Implement the abstract methods in Queue.java. The Javadoc annotations explain what the methods 
are required to do:
• public boolean offer(Token object)
• public Token poll()
• public Token peek()
DSStack.java
Marks:
DSStack() 0
DSStack(DSStack) 2
peek() 2
pop() 2
push() 2
empty() 2
toString() 0
The Stack implementation will extend the abstract class Stack.java. The base storage of the Stack will 
be a List: you’ll use the implementation you did in DSList.java.
Implement two constructors:
• Constructor that accepts no parameters. This constructor should initialize the internal 
storage of the Stack.
• Copy constructor that accepts a Stack. This constructor should do perform a deep copy 
of the second Stack. Implement the abstract methods in Stack.java. The Javadoc annotations 
explain what the methods are required to do.
Implement the following methods:
• public boolean empty()
• public Token peek()
• public Token push()
• public Token pop()
Part 2: Postfix
The second part of this assignment requires you to use the Collections to create an infix-to-postfix 
converter and a postfix notation parser.
Marks:
infixToPostfix() 10
evaluate(Queue) 10
Converting from Infix to Postfix: Shunting-Yard Algorithm
We can use Dijkstra’s ’Shunting-Yard algorithm’ to parse infix expressions and output a reverse 
polish notation. The shunting-yard algorithm is as follows:
• While there are tokens to be read:
1. Read a token.
2. If the token is a number: add it to the output queue.
3. If the token is an operator o1:
• While there is a token o2 at the top of the stack, and either:
• o1 is left-associative and has a precedence equal to that of o2
• o1 has precedence less than o2
pop o2 off the stack and push o2 onto the output queue
▪ push o1 onto the stack.
4. If the token is a left parenthesis: push it onto the stack.
5. If the token is a right parenthesis:
▪ Until the token at the top of the stack is a left parenthesis:
• Pop the top of the stack and add it to the output queue.
▪ Pop the top of the stack (the left parenthesis), but not onto the output 
queue.
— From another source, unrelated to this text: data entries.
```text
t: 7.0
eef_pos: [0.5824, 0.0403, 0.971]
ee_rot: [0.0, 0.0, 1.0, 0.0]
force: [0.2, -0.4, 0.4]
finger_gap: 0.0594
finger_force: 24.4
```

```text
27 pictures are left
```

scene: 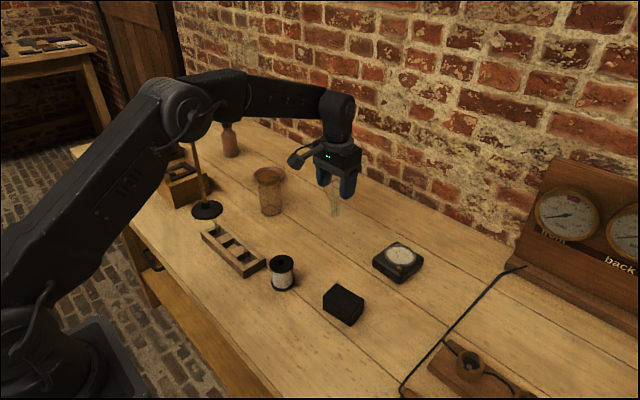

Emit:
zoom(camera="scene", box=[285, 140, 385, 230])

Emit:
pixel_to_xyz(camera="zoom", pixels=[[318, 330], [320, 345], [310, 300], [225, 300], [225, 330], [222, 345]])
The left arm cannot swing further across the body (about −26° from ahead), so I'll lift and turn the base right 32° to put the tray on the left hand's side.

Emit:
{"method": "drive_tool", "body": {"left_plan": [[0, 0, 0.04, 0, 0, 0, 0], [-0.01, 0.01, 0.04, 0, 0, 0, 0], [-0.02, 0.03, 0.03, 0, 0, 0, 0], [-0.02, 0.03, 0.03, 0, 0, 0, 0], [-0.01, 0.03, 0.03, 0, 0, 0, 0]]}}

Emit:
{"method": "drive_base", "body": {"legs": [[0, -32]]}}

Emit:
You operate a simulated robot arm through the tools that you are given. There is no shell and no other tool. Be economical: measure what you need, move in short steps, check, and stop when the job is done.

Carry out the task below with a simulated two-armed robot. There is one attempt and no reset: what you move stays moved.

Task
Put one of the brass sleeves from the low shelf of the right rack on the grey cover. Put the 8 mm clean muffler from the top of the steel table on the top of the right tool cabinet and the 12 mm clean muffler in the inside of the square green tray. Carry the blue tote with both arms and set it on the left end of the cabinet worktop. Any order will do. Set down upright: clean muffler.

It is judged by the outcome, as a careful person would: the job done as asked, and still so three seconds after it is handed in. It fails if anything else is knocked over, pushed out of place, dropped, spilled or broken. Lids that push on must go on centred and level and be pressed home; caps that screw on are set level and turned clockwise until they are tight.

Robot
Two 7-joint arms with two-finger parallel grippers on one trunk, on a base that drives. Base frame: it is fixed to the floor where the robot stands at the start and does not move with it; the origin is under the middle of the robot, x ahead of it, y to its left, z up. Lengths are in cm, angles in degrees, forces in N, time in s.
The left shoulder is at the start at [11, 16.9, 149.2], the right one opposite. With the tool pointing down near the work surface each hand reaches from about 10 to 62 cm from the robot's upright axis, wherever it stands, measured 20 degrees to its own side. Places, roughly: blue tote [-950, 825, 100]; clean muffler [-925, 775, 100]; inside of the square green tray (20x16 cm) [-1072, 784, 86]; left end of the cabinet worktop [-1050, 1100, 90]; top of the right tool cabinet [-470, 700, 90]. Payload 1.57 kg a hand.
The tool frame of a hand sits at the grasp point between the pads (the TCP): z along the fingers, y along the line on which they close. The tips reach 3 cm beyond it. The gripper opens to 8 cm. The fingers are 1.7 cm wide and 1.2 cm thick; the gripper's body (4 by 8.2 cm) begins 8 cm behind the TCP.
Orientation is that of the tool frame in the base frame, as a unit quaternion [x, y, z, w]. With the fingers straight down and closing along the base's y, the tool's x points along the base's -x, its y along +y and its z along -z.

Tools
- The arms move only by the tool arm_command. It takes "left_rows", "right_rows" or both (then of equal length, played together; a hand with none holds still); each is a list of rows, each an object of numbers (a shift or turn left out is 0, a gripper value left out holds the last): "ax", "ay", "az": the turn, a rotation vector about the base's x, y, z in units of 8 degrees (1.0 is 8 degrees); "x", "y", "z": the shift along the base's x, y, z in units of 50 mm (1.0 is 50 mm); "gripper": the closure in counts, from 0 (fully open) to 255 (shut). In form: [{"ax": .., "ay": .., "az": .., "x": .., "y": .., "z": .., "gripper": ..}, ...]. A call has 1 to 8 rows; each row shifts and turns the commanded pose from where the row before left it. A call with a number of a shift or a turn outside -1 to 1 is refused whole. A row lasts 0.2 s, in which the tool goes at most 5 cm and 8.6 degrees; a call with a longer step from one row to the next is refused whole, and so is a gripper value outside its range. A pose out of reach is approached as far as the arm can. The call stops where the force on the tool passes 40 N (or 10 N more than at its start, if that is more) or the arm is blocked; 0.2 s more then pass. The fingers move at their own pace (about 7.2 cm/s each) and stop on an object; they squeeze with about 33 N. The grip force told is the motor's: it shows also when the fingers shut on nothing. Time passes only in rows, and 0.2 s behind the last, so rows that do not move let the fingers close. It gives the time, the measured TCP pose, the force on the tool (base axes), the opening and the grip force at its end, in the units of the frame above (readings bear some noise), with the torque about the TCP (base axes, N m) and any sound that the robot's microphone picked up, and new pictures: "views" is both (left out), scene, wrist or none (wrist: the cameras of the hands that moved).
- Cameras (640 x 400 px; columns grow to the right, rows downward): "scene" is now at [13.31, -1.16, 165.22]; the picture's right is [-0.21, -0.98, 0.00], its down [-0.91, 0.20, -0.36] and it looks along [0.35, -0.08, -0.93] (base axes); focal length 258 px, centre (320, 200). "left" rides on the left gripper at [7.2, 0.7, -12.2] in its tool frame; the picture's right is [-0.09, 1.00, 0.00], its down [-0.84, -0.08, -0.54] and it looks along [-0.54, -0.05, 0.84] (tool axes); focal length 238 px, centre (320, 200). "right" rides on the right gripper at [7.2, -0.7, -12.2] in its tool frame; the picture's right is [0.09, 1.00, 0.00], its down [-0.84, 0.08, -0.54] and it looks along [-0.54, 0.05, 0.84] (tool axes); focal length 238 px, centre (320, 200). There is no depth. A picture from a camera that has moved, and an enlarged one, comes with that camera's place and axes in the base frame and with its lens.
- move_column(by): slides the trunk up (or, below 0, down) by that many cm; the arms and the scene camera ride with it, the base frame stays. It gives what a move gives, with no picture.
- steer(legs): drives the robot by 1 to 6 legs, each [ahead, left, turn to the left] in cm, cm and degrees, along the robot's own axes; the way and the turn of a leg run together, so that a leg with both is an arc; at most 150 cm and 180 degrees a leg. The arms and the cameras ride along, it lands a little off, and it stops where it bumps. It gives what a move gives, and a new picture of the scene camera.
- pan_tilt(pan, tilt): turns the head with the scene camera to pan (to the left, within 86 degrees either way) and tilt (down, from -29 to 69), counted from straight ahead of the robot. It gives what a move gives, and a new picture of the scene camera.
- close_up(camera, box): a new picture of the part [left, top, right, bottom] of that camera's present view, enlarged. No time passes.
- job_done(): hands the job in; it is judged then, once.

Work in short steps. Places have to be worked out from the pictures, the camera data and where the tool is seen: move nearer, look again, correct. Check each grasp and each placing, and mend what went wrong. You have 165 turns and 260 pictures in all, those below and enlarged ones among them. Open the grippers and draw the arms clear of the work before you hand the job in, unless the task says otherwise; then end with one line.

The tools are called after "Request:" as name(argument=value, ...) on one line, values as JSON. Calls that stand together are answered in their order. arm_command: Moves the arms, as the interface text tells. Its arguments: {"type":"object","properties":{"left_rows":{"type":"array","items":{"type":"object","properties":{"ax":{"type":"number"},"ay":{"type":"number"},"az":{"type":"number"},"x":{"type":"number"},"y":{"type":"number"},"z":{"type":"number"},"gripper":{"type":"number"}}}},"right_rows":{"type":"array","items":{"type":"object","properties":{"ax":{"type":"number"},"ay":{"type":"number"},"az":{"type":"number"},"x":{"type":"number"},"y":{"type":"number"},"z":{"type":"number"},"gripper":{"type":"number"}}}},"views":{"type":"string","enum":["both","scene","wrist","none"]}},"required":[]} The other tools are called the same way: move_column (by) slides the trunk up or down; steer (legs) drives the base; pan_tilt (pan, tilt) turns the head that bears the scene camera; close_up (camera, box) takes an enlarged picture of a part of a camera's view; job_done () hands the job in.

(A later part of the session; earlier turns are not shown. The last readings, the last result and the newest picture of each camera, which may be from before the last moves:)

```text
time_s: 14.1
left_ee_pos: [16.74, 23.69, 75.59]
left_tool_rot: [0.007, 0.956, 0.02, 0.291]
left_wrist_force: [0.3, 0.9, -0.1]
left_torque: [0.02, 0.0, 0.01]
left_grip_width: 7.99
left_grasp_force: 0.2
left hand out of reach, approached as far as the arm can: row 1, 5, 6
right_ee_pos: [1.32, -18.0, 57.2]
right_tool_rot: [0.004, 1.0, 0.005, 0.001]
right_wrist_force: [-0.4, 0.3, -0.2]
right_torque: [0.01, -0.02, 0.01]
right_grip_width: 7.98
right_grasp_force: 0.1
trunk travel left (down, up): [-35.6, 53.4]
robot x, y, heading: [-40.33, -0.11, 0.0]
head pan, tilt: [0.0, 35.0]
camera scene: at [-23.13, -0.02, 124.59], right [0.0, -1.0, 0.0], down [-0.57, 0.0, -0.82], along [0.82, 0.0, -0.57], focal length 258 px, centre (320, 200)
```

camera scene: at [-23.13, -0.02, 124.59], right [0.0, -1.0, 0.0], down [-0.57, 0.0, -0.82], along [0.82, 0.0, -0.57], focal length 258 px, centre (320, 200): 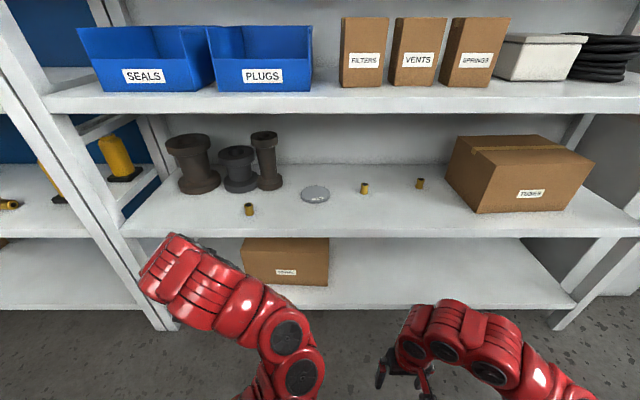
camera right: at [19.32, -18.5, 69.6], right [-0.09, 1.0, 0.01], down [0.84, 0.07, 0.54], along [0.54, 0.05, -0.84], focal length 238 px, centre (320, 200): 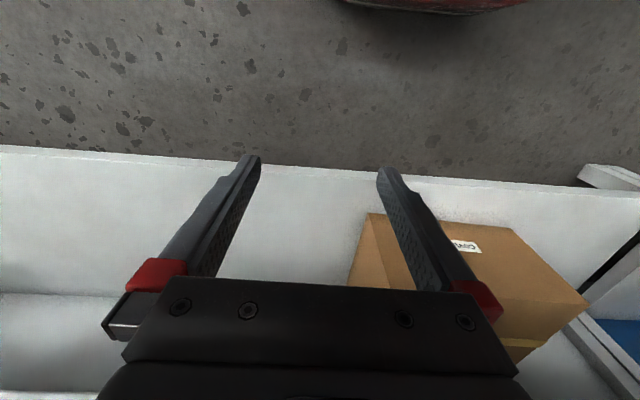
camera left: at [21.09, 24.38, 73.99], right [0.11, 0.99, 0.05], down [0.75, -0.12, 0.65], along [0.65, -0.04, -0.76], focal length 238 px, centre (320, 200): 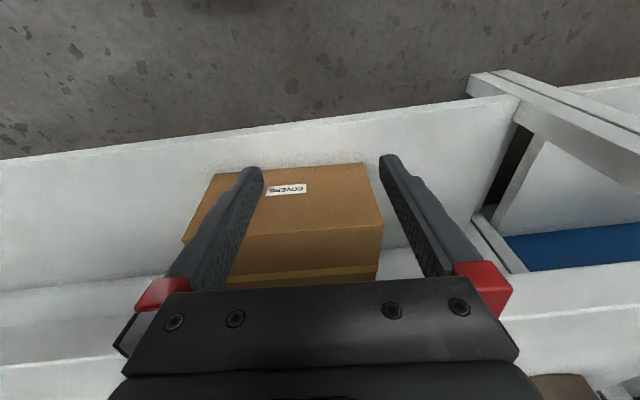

If there are no tokens left on the stack but we did not find a left 
parenthesis, the parentheses are unmatched (input error).
• When there are no more tokens to be read:
1. while there are tokens on the stack
▪ If the token is a parenthesis, we have an input error (unmatched
parentheses)
▪ Pop the stack onto the output queue.
2. Return the output queue.
Parsing a Postfix Expression
An algorithm to evaluate a postfix expression is as follows:
• While there are more input tokens:
o Read the next token.
o If the token is an operand:
▪ Push it onto the stack.
else the token is an operator O1:
▪ Pop the top element of the stack into a temporary variable E2. ▪ Pop the top element of the stack into a temporary variable E1.
▪ Evaluate the expression E1 O1 E2, and push the result onto the stack.
• When there are no more input tokens, there should be one item in the stack (if there is 
more than one item in the stack, the input contained an error). Return the result.